Patients undergoing cerebral angiography and neurointerventional procedures on the brain are at very low risk of infection—even without preventive antibiotics, reports a study in the March issue of Neurosurgery.
"These data suggest that the overall risk of infection associated with most neuroangiographic procedures is very low," according to the study by Dr. Prashant S. Kelkar and colleagues of University of Alabama, Birmingham. Based on their results, the researchers believe routine preventive antibiotics may not be needed for patients undergoing brain angiography and interventions.
The authors reviewed their experience with more than 2,900 cerebral angiograms and neurointerventional procedures performed between 2004 and 2011. An angiogram is an X-ray procedure using a special dye injected into the brain blood vessels. Neurointerventional procedures are various types of minimally invasive (nonsurgical) procedures performed to treat brain lesions such as aneurysms.
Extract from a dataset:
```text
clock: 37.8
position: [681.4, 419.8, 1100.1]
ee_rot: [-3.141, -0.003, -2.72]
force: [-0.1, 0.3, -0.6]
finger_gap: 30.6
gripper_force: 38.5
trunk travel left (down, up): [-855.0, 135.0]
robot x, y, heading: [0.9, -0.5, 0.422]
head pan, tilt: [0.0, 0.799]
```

Both types of procedures are performed by threading a catheter through the patient's blood vessels—usually accessing the femoral artery through a tiny incision in the upper thigh. Unlike at some other centers, the authors did not routinely give antibiotics to prevent infections in patients undergoing these procedures.
The experience included approximately 2,000 angiographic and 900 neurointerventional procedures. Just three patients had infections directly attributable to the procedure—a rate of one-tenth of one percent (0.1%). All were localized infections involving the femoral artery access site in the thigh. There were no infections of the brain or central nervous system.
All infections were successfully treated with antibiotics; two of the patients underwent minor surgery as well. In one patient, the infection was likely related to suppressed immune function because of cancer treatment. None of the patients died as a result of their infection.
Cerebral angiography is a common diagnostic test for patients with stroke and other disorders. Neurointerventional procedures provide a less-invasive alternative to surgery for selected patients with aneurysms or other lesions of the brain blood vessels.
At many hospitals, patients undergoing these procedures are routinely given antibiotics to prevent infections. However, few studies have evaluated the risk of infection in patients undergoing cerebral angiography and neurointerventional procedures.
The new study finds that the risk of infection is very low, even without routine use of antibiotics. The authors suggest the low risk of infection may reflect the minimally invasive nature of these procedures; their short duration, compared to brain surgery; and the "blood-brain barrier" preventing bacteria from crossing from the bloodstream into the brain.
Kelkar and colleagues believe their results question the need for routine antibiotics for patients undergoing these procedures. "Prophylatic antibiotic use may be a reasonable option for selected patients," they write, "but is probably unnecessary for standard use in the context of meticulous care during procedures."